Interstellar – review & initial thoughts
I’ve seen a few reviews suggesting it’s too long, too loud, too pretentious, that it’s just an homage to 2001. But I don’t think that’s fair, as the movie caters to an audience that wants to more than cartoonish robots and Yet Another Superhero Movie. There’s also a generation of us that grew up watching people go up into space, and seeing the last Space Shuttle landing felt like we’d lost something that motivates our drive to explore.
On the surface, it’s about a dying earth prompting a need to get back on that space saddle and find a new home. This is enabled by the discovery of a wormhole hanging around Saturn, which leads to a new galaxy and all kinds of adventure. But the core story is much simpler and probably more profound than any meaning that was extracted from Kubrick’s movie.
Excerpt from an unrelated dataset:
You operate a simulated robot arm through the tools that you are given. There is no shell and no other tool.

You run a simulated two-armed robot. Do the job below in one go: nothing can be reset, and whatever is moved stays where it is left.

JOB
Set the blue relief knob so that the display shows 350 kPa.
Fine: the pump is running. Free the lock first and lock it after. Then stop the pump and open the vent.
When we had our first daughter, my first thought after the initial joy and relief was a sense of responsibility and protectiveness. An inkling of all the things she would face in her life growing up, including the struggles due to her being born a girl rather than a boy. A couple of days later, my wife asked her Dad, “When do you stop worrying about your kids?” “Never.”
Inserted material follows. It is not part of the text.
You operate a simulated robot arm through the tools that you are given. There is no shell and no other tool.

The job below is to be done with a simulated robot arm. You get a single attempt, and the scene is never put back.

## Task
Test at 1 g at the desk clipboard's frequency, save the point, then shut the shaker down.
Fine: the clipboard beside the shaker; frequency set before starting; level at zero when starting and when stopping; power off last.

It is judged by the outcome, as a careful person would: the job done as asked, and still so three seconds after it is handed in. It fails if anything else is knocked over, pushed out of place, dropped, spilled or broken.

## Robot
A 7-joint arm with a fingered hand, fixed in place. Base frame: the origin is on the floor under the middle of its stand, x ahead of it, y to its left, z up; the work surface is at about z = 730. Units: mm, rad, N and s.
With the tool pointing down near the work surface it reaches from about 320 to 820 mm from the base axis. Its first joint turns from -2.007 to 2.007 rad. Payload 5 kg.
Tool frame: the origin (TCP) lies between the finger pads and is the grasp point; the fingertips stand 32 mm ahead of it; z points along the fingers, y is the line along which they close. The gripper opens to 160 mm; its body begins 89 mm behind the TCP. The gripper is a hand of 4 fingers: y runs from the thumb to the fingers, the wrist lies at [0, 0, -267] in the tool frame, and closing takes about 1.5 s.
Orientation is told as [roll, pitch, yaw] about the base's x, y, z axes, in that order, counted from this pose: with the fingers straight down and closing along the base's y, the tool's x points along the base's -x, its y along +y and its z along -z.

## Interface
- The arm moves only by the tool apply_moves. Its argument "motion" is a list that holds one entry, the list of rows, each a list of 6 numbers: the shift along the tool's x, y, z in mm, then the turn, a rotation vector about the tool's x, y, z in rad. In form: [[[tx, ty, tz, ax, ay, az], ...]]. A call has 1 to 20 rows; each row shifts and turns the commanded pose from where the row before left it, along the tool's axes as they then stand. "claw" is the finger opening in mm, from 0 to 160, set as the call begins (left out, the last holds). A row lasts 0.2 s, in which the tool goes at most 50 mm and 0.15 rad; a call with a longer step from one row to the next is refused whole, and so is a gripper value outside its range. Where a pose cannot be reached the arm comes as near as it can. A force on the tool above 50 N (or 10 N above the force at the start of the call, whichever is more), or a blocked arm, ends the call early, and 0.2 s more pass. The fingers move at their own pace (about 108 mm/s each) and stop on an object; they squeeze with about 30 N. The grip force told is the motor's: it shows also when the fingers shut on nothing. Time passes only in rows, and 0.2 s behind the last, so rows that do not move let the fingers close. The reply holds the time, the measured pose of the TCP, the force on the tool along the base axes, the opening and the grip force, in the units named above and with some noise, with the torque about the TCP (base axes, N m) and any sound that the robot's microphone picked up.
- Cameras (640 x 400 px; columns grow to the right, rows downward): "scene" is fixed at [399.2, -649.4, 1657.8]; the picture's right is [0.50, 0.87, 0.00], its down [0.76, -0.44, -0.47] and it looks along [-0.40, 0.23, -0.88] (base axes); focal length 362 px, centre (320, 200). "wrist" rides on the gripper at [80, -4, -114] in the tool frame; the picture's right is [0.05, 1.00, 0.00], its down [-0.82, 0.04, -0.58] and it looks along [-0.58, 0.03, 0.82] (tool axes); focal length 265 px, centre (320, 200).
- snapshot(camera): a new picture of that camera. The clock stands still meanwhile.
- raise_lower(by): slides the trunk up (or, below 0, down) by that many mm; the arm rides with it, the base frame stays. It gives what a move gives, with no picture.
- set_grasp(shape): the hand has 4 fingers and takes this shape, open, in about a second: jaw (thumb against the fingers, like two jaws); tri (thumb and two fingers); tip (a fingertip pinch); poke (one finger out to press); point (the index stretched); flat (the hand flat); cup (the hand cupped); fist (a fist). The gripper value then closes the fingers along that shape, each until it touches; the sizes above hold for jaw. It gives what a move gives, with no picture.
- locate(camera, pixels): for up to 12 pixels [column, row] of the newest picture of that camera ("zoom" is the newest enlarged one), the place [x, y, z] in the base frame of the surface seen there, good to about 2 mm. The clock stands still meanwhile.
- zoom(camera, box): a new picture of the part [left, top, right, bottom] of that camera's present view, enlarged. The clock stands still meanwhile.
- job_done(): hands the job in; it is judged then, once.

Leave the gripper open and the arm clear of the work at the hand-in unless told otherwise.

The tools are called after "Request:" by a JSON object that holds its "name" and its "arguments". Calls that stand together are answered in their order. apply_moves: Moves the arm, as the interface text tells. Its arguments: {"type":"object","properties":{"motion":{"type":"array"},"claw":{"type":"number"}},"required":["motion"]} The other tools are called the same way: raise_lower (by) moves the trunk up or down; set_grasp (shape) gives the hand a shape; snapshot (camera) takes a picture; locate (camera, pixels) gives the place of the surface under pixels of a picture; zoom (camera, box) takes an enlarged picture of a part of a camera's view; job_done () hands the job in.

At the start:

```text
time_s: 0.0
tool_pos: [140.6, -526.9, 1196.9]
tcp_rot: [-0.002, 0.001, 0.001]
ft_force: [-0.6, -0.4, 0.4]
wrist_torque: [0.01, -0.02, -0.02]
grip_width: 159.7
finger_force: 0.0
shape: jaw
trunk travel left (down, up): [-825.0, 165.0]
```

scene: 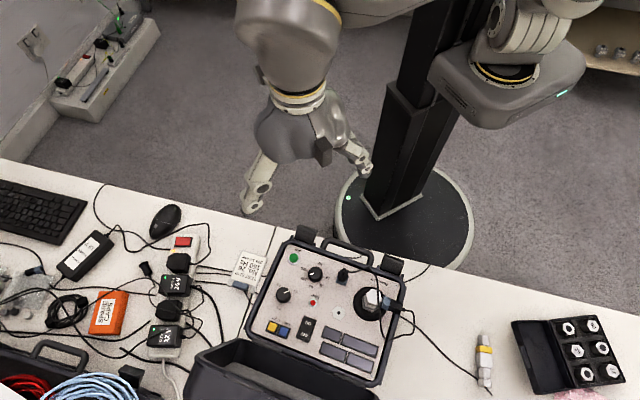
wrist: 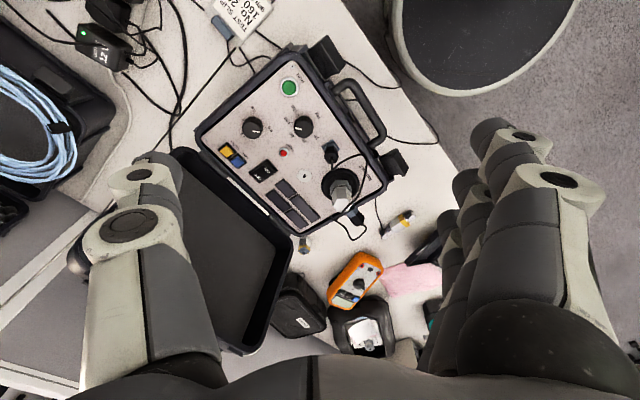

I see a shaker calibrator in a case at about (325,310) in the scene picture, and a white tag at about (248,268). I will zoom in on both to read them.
This is what Christopher Nolan and composer Hans Zimmer have described as the the core fable at the heart of the film, and it’s what made me weep in the cinema, that still makes me tremble as I listen to the soundtrack. Everything else doesn’t matter, even the apparent plotholes. It’s about our fear of death and what drives us as parents, and as a civilisation. The crushing force of knowing that, as we age, we get both closer and further away from our children, and there will be a singularity we must face from which we can’t communicate back to them. This resonates more with me than perhaps your typical movie reviewer for a couple of reasons. There are days when I can’t resolve arguments with my daughter before we go our separate ways. And the notion that there could be some freak accident that means we never see each other brings a great pain. My Dad died (drowned in a freak wave, no less) when I was a kid, so the emotional scenes tear me apart by two powerful forces: knowing how he must have felt, knowing he wouldn’t see me or my brother grow up, and my sense of loss that he’s not here to see his granddaughters and all the marvels of the world we live in.
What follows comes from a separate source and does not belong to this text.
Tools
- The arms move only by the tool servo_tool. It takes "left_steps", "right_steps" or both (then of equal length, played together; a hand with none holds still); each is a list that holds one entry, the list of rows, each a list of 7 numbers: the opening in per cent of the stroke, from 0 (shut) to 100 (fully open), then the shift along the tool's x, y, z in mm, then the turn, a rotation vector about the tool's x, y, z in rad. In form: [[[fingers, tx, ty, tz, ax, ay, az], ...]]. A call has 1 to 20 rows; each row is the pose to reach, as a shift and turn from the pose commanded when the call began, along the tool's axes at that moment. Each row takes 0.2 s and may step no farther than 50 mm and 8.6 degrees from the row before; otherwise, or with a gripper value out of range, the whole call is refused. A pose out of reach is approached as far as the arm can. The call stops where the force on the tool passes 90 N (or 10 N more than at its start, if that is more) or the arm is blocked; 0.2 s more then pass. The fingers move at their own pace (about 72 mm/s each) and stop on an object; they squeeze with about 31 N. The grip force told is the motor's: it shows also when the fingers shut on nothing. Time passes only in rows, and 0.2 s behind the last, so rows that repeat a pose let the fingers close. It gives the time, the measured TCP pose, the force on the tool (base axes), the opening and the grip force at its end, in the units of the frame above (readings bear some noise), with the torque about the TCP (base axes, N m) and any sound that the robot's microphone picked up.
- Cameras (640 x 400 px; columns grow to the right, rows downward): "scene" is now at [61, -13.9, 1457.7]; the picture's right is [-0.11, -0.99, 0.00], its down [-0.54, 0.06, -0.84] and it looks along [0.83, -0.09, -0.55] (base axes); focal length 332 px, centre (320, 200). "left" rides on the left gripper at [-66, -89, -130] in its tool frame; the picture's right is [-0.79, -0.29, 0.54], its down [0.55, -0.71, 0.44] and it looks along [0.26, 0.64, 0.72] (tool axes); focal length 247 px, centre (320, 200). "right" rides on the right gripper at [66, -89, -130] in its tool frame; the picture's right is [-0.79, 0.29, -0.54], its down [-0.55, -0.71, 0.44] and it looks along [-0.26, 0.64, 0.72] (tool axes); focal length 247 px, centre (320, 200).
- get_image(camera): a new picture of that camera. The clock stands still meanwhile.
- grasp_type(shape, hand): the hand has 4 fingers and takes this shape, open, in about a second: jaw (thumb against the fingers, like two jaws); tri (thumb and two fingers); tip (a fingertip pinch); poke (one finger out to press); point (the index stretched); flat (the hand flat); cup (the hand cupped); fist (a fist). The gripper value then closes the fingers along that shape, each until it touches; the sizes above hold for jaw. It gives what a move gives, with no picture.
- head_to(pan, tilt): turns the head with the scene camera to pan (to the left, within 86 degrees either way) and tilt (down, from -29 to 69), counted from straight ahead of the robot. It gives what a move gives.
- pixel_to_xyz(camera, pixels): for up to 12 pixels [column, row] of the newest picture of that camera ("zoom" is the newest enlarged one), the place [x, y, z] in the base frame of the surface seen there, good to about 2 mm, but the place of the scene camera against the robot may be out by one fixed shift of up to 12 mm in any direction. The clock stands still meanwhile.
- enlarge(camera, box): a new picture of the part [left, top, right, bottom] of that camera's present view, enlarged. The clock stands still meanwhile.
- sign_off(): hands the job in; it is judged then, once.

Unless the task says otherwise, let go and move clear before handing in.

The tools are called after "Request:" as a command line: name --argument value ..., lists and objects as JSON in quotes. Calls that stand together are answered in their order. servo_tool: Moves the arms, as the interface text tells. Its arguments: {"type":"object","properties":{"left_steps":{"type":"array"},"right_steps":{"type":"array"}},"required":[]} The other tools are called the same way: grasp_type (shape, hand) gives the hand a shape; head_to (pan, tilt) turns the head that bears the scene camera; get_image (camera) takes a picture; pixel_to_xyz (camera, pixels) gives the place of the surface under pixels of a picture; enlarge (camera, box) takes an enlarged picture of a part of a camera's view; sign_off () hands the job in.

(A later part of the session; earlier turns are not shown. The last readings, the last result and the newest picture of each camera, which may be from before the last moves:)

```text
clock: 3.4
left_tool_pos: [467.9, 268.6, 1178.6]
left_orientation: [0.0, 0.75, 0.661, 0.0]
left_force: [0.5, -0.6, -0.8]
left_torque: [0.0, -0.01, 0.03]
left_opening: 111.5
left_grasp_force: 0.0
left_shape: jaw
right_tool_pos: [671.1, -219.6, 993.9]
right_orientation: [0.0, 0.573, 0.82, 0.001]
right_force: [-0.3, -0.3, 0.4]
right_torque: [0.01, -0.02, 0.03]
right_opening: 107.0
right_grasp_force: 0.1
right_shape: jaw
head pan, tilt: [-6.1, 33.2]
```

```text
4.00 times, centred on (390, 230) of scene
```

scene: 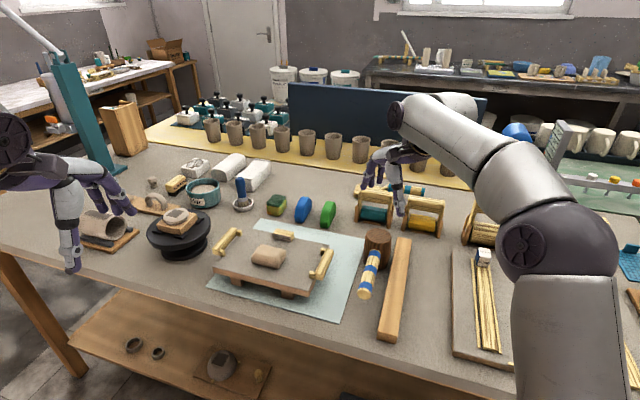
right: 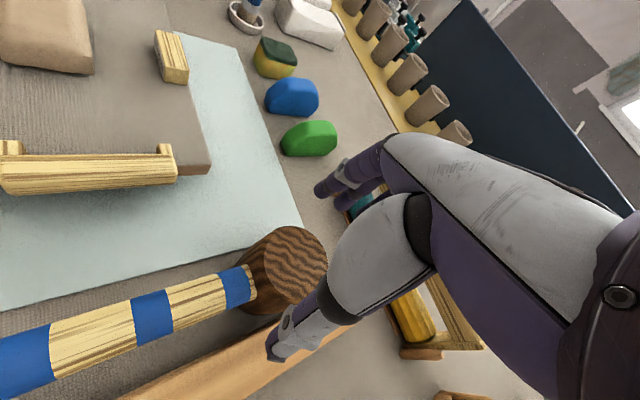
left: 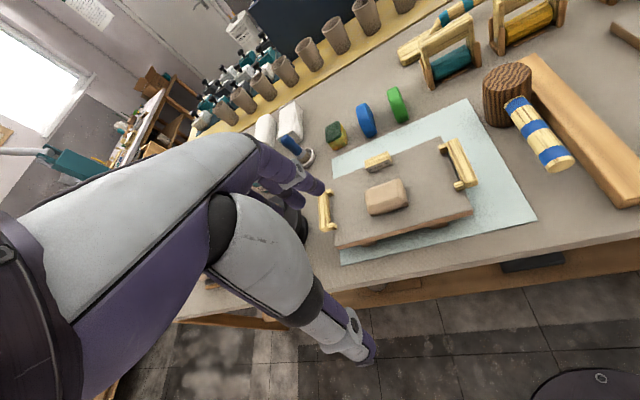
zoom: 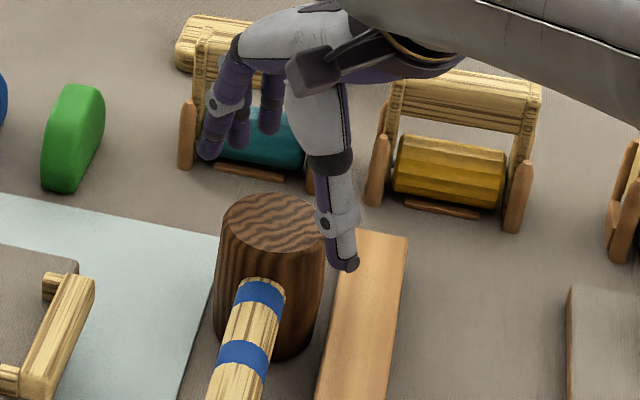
The rest, the spectacular models, the attention put into rendering the wormhole, black hole, accretion disk and the planets, the handheld IMAX camera work, the costumes, the robots, all of this is scenery to this fable. The soundtrack is crushingly loud, drowning out the dialogue at times and I think it’s supposed to make you grab your ears, draw arms and legs in and beg for it to stop.
Go, see the film, and in full IMAX if you can. Cover your ears when you need to. Scoff at the plot holes. Perhaps the whole story is just a dying Cooper on 75% honesty.